How I Reinvented Myself

Again, with new year comes the resolution to change one's self for the better. But are the changes you are willing to make just skin-deep? Or are you willing to go on a paradigm shift?

Reinventing ourselves is one way of trying to preserve ourselves. It is very imperative to our happiness.

Being in a relationship for years, and giving my all for that, I slowly lost my sense of self. The separation was the result of years of carrying the stress of not knowing who I was anymore and what importance I was making in my life and in others.

My separation made me realize a lot of things including my priorities, what matters most in my life and knowing  my self-worth. Little did I know that this situation would turn out to be life-changing and the biggest turning point in my life.  I did not understand everything that was going on then, but I held on to my new-found strength which I got from my renewed faith in God.

God does not make mistakes and so I came to the conclusion that my reinvention was planned not by me but by someone who loves me more than I loved myself. Sort of a  reaffirmation that I am loved, but it would only be worth if I start loving myself.

The time my kids were separated from me, not a single night passed by that my pillows were not soaked in tears. And yes, I would literally cry out. I let it all out. I lived alone with one daughter so when she was asleep at night, I would start to feel so alone. I missed my two other babies terribly and there were moments when I thought I'd gone mad. There were times I have to convince myself I was still sane. I had to go through months of psychological evaluation as a part of the process for filing cases on violence against women. And the worst was when you found yourself surrounded by people whose sanity were in question. That's when you start to doubt your own as well.

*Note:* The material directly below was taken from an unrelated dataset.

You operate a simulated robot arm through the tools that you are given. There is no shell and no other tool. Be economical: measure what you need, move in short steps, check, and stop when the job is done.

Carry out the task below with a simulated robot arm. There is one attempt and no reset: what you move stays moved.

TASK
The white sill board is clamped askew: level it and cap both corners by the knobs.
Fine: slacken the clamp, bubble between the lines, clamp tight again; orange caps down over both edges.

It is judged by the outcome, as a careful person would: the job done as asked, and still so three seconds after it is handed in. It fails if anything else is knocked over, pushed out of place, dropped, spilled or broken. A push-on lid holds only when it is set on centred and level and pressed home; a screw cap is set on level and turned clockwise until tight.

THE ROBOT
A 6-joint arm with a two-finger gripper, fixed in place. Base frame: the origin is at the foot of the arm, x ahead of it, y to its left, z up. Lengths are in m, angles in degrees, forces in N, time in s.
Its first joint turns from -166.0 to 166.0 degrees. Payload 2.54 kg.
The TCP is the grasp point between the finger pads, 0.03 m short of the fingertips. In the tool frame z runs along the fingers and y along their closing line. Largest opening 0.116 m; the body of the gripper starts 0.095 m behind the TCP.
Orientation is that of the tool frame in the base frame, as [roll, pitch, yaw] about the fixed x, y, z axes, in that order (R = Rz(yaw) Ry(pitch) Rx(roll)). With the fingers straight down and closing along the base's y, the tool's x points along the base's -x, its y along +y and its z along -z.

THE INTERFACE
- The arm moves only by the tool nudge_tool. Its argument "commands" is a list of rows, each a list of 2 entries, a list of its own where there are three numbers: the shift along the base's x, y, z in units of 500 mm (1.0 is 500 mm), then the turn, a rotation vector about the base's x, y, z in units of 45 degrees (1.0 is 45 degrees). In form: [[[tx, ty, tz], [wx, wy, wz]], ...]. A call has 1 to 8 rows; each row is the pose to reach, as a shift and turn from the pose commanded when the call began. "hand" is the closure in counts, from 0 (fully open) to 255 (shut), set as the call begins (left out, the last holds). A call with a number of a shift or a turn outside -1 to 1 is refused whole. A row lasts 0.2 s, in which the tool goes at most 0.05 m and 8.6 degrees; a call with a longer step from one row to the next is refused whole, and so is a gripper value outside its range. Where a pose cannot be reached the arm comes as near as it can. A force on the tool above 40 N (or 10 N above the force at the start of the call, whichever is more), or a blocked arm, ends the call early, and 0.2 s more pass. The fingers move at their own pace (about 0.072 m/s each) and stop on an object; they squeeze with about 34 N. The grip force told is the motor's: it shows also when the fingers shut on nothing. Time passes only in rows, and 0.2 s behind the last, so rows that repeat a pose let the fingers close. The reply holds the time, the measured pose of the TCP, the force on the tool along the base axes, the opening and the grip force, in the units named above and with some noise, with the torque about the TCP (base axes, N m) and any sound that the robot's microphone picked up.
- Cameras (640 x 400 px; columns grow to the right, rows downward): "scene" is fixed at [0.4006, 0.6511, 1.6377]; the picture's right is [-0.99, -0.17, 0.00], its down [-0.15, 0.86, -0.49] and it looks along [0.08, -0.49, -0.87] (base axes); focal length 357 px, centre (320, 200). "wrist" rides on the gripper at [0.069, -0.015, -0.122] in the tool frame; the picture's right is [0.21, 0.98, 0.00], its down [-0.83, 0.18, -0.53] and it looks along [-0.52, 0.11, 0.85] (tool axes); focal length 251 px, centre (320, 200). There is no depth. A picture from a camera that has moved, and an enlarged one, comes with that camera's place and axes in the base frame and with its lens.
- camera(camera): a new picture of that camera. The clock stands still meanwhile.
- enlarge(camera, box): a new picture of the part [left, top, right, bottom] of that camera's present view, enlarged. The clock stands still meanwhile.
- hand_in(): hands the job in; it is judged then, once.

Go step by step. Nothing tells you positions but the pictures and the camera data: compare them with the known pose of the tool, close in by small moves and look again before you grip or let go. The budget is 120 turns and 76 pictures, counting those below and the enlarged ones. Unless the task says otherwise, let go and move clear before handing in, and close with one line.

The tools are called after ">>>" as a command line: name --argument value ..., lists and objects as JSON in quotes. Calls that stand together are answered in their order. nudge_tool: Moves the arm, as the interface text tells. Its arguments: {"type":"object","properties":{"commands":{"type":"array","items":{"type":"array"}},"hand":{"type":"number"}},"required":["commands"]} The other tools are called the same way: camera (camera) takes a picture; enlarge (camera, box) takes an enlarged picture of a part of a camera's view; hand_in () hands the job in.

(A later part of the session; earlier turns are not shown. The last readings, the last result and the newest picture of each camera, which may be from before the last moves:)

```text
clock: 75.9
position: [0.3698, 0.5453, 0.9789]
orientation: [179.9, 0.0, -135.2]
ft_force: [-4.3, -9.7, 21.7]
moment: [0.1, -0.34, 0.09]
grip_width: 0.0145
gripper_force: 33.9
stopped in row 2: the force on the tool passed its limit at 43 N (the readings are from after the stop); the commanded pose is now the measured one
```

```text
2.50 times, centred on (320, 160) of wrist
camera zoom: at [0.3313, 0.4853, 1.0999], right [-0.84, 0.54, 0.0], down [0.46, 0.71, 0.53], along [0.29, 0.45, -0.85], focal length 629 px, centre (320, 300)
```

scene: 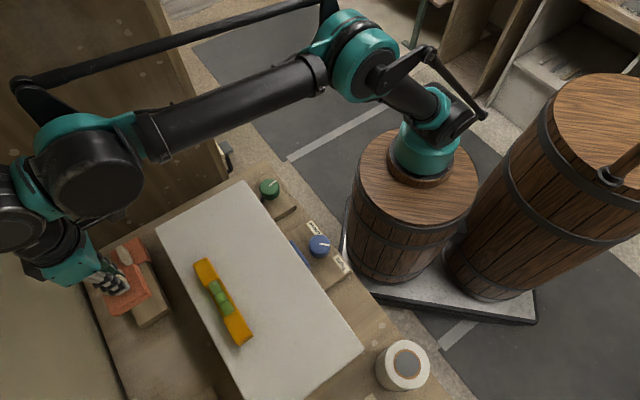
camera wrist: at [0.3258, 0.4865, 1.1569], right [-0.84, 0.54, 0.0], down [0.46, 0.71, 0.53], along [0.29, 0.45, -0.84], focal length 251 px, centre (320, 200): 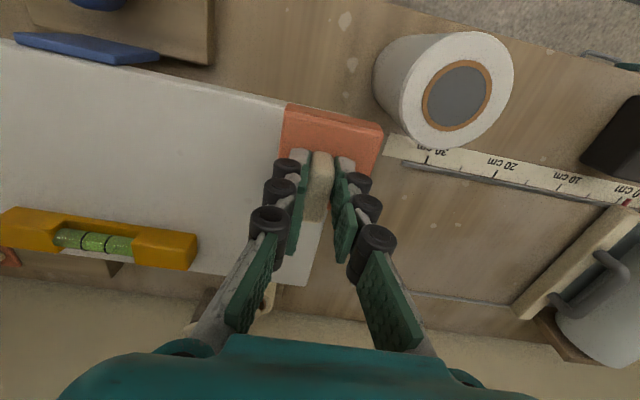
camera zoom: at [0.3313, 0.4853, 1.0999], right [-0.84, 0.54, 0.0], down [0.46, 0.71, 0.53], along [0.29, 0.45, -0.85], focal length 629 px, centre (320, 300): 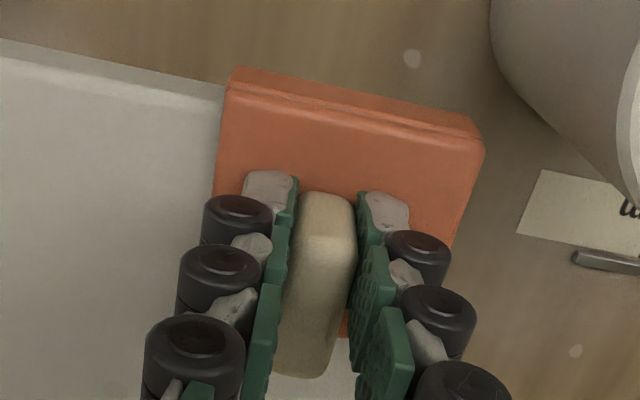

During this time, I was able to use my "alone time" positively. Instead of wallowing in self -pity, I got involved in whatever would make me busy and help me forget the ordeal I was going through even just for a few hours a day. I am thankful that I was able to find a spiritual community and I started to change my beliefs and  strengthened my faith.Then I started to feel that I belong..in the spiritual community who accepted me as me, flaw and all, the community that reaffirms that we are all made in the likeness of God and that we are beautiful. Luck maybe, but I'd say, I was called.

I remembered one of my Care Group members telling me to tell God in my prayers that if He wanted me to through all that situation, then just lessen the pain and make it bearable for me. I did just that and the hurt that I felt everyday eventually became the driving force to completely change my life. Never did I know that at that time, I had already embarked on the journey to reinvent myself.

Looking back at how I was since 2009, I can say that I've come a long way. My life experience taught me lessons I did not learn from school. Three or four years ago, I would normally break down when something stressful happens, but now, I became a strong woman capable of facing head-on all the challenges life throws at me.

As I reflected on the things that had happened in the past, there were some regretful moments and some monumental ones that are worth remembering. I regretted having to go through psychiatrists and taking all the anti-depressant. Those things made me the worst version of myself, somebody who didn't value the sanctity of life, my own and others. The memory of how I won the fight for the custody of my children and the victory of disproving what people had labeled on me, those were the monumental things worthy of reliving in my memory from time to time. Victory is sweet made even sweeter because I did it with God by my side.

Changing my negative mindset to positive thinking, I also began to attract positive changes. Opportunities came knocking. For starters, I was able to get a full-time job which doesn't require me to work 9-5. In short, I got my dream job. Opportunities are still knocking, and it is up to me which doors I open.

Reinvention is mostly an inside thing. It is what happens on the inside first, what's going on in our emotional state, and then the physical changes just follow. Changing only the outer part of your being is remodelling. Reinvention is changing all aspects in your life. You need reinvention because it is important to your happiness.

So where do you start reinventing yourself? On the inside. Change whatever it is that is keeping you from achieving your dreams. Do not allow somebody else to put a label on you. The lid of the jar is open, all you need to do is to jump out of it and follow your dreams.

When you fall down, there are only two things that you need to do. Stand up. Bounce back.